OP - in my opinion, if they offer to face the BB for free, let them do it. If they want to charge you for it, it is probably not worth it.
This seems wrong to me. BB shell gets faced, not cups
LOL yes sorry for the confusion.
...and only on outboard bearing style designs. Squareness of face to threads is less relevant to square taper internal cartridge bearing BB's. Bearings are already perpendicular to spindle regardless of BB shell condition.
True, I'm thinking cup and cone, and again italian threaded BB where any extra binding will help the nds walk itself out.
Without being an expert on the matter, the B/B feels like the previous (factory defect) which literally came apart, below is a video of that unit...
Of course this time the "play" that I feel is negligible and started out a week or so ago, occasionally followed by a creak or two during a long ride.
http://www.youtube.com/watch?v=bbFQqRrNJcg
Something that came to mind... can the chain-guard bracket which is held in place by the B/B cause the B/B to loosen in time? Has anyone ever had this happen to them?
CliftonGK1
03-06-12, 09:41 AM
I've used the square taper UN54 with an average of 9,000 - 10,000 miles wear including winter commuting in the soggy PNW.
Recently I swapped everything over to SRAM GXP outboard BB with singlespeed cranks. Even through a season of CX training and racing there doesn't seem to be any issue with my CX bike's BB (including a couple of harsh crashes; one which totaled the frame).
My commuter uses the same GXP crank/BB setup and I've got about 7,000 miles on it so far with no complaints. Same wet winter conditions, mashing my way up some multi-mile hills, and no problems.
I'm replacing my CX frame with one which uses the BB30 standard, so I'll be able to give a durability report on that one (with GXP adapters) in 12 months...
Yo Spiff
03-06-12, 10:13 AM
I just replaced the BB on my road bike. I've had it about 12 years, though I don't know the mileage I have on it. Probably not 10k yet, however. It didn't fail, but I could hear some minor creaking while pushing on the left crank and closer inspection showed me the bearing weren't rolling smoothly any longer. This was a Campy Veloce Sealed cartridge BB. Would have probably held up a few more months, but I didn't like the creak and it was only bout $50 for the BB and the special wrench to remove it.
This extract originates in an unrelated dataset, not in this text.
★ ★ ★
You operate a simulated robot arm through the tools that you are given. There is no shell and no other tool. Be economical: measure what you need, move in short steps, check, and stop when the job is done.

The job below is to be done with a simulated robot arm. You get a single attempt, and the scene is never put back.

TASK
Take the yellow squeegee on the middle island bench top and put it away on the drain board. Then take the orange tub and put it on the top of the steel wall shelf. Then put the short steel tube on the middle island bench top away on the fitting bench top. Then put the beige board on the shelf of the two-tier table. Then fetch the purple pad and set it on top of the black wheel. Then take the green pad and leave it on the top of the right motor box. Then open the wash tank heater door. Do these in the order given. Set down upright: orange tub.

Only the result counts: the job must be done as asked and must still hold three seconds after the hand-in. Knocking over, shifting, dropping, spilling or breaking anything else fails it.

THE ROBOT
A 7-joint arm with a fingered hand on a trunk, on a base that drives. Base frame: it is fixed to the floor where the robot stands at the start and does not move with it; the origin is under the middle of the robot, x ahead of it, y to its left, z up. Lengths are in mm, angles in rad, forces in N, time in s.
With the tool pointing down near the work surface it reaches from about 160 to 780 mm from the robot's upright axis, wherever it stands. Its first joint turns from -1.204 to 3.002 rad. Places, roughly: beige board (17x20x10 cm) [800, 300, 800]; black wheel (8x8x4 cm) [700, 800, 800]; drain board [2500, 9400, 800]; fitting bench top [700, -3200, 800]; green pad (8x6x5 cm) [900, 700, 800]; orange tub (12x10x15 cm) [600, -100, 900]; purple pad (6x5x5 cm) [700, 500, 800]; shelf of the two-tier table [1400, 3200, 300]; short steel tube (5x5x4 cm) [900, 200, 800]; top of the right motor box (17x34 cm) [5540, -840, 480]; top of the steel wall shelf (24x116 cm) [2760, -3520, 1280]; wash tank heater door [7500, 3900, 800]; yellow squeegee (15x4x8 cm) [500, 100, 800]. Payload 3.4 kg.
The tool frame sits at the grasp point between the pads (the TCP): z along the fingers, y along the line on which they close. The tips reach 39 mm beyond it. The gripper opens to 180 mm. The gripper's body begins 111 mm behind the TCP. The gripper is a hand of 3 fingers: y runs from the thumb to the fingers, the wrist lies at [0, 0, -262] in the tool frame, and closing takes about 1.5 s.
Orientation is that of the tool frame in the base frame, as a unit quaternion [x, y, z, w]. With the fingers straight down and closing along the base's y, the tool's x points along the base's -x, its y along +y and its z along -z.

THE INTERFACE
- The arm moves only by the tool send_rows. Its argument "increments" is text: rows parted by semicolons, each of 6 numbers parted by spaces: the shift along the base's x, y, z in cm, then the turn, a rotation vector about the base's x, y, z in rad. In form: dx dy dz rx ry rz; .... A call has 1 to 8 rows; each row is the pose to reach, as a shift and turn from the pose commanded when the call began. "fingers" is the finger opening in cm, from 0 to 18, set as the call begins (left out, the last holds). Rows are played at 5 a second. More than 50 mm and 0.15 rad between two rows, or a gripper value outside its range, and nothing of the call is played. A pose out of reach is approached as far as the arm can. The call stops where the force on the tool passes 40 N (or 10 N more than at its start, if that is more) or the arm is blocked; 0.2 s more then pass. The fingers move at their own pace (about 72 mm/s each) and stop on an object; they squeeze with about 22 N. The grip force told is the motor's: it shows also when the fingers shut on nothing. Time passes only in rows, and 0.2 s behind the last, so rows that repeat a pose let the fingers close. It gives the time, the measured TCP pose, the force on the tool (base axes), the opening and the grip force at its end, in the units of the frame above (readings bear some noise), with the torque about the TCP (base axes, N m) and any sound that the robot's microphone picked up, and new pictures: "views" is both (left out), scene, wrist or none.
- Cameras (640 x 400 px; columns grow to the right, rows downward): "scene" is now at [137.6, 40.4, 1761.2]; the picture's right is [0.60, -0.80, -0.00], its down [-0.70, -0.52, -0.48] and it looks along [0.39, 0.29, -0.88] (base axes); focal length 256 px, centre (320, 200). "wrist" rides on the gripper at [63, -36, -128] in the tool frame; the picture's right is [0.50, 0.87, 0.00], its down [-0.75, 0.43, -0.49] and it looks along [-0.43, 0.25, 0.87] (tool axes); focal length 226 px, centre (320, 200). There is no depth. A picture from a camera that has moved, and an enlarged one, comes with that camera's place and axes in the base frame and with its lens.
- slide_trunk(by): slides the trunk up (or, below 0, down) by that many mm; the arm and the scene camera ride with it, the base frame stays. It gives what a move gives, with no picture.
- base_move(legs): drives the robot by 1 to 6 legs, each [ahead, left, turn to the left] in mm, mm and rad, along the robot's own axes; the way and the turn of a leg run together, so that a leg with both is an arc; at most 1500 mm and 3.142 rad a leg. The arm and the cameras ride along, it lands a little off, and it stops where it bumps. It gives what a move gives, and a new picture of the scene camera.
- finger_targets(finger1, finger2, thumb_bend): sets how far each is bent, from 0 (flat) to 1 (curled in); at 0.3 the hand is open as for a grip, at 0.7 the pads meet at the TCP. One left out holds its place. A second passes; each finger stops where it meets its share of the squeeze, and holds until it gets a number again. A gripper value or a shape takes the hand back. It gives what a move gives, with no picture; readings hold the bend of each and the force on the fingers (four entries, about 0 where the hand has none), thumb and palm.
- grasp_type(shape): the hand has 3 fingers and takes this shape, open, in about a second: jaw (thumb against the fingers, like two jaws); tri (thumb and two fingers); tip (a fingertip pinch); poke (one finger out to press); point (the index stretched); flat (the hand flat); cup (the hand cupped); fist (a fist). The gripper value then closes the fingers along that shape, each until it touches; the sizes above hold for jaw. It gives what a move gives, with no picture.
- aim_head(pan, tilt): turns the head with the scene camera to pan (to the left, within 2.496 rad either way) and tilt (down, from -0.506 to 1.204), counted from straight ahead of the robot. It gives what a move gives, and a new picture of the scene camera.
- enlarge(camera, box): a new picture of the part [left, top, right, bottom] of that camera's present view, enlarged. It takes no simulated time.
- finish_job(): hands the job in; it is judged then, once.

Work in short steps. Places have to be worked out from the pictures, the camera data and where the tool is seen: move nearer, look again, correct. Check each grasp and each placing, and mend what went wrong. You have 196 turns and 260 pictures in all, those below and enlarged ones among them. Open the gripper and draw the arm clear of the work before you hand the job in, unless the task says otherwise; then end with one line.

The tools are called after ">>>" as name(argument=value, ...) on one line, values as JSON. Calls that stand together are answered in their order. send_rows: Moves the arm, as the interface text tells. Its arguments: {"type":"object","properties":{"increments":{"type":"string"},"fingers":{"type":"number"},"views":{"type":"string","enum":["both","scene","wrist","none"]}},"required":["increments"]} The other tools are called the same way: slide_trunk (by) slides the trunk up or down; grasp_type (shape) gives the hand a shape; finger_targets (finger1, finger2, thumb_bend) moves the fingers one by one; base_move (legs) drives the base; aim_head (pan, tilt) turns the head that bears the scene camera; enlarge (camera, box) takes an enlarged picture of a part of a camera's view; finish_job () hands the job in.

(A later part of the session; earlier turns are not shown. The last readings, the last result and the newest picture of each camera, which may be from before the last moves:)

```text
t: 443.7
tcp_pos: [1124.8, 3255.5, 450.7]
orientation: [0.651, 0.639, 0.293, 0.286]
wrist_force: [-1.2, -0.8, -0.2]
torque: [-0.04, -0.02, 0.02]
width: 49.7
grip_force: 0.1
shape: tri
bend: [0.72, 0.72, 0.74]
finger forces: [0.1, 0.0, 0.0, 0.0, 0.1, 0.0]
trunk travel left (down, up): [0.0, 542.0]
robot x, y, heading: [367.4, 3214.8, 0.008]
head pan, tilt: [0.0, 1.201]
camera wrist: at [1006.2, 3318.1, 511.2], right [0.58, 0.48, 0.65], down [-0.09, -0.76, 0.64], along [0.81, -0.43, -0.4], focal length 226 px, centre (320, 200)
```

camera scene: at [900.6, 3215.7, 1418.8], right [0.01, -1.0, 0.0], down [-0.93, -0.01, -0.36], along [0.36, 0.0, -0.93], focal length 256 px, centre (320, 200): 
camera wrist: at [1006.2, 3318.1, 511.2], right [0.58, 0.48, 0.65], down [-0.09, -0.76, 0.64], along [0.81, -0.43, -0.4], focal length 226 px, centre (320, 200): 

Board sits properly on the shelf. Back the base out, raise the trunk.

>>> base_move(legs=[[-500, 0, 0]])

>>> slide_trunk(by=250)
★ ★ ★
Just came back from my LBS with the bike wearing the same B/B which was quite loose on the NDS which has the plastic cup and didn't seem to have any play (unfortunately the company I ordered the UN55 screwed up with the order and I had to re-order it). The B/B shell was (as expected for it's age) clean and except for a wipe down didn't need anything done to it. One thing that did change was the chain-guard and chain-guard bracket which was held on by the B/B which where removed. Surprisingly even without the chain-guide bracket's extra width, the front derailleur didn't need any adjusting and the gears worked smoothly.
The trip from my LBS to home is less than a mile so it's too soon to tell if everything's okay, but the UN55 will eventually arrive and will be swapped with the existing B/B soon after.
ThermionicScott
03-06-12, 03:08 PM
Time to get a BB tool and torque wrench. :thumb:
fietsbob
03-06-12, 03:37 PM
Could increase the Up Front Cost, or just go thru a string of' fit and forget' UN XX BBs and call it good.
QBP has pieces they call the 'Up Cup'. an aluminum substitute
for the Plastic ones shimano supplies with their square taper BBs.
but there may be that corrosion situation alloy stems and seatposts exhibit
if left alone un greased, too long .
gyozadude
03-06-12, 04:39 PM
Here in the states, I think I can get a UN-55 for around $18. I can get the UN-24/26 or UN-54 replacement alloy cup, but that's $12 by itself. Either solution can work and the Shimano BB's seem fairly affordable and reliable. I haven't had to re-change any of those ever, but the UN55 w/ metal cups it is my go-to BB for standard replacements for most folks bikes. So I don't have much experience with the plastic NDS cup units. Personally, I ride decades-old, traditional, non-catridge bearing BBs with cup/spindles/loose bearings. I have a couple of Shimano 600 Ultegra Tri-colours, I have an old 600EX, my MTBs get old Specialized BBs made in Japan with machined spindles, and I think my touring bikes get some Sugino units which have black spindles with machined cones on them. Like others, I tend to service them regularly around 1000-2000 miles for each bike. I'm pretty religious about thoroughly cleaning out the BB shell of debris, cleaning and replacing plastic accordion shells, and putting in fresh grease.
If there is a trick to installations, it's that I use impact to tighten the drive side cup. I use a light hammer and tap the wrench arm to tighten the drive-side cup after I've put significant force with the tool. I also have a big diameter fender washer with short bolt and nut that I use to keep the BB wrench from slipping off the side of the thin cup. And on the Non-DS, I take a little extra time to get the bearing pressure just right. I avoid over tightening for the obvious risk that this can cause pitting of the spindle. It takes a little bit of trial/error to tighten the lock-ring. I do most of the bulk adjustment and tightening using a 2-hole pin spanner and lock-ring wrench. But the finally tightening will be done with only my body weight and without the pin spanner. That means the inside cup could spin with the lock-ring. I actually want this to happen because it makes the whole setup much tighter. But this means there needs to be an ever slight/tiny amount of play in the BB before I do the finally tightening and I need to know if the cup rotates exactly with the lock-ring or if there is some ratio of slippage of one relative to another. And finally, I test first with fingers for smoothness, and then again when the cranks go back onto the spindle. If there is play, I will need to do more trial/error. But this has allowed my BB's to last for decades.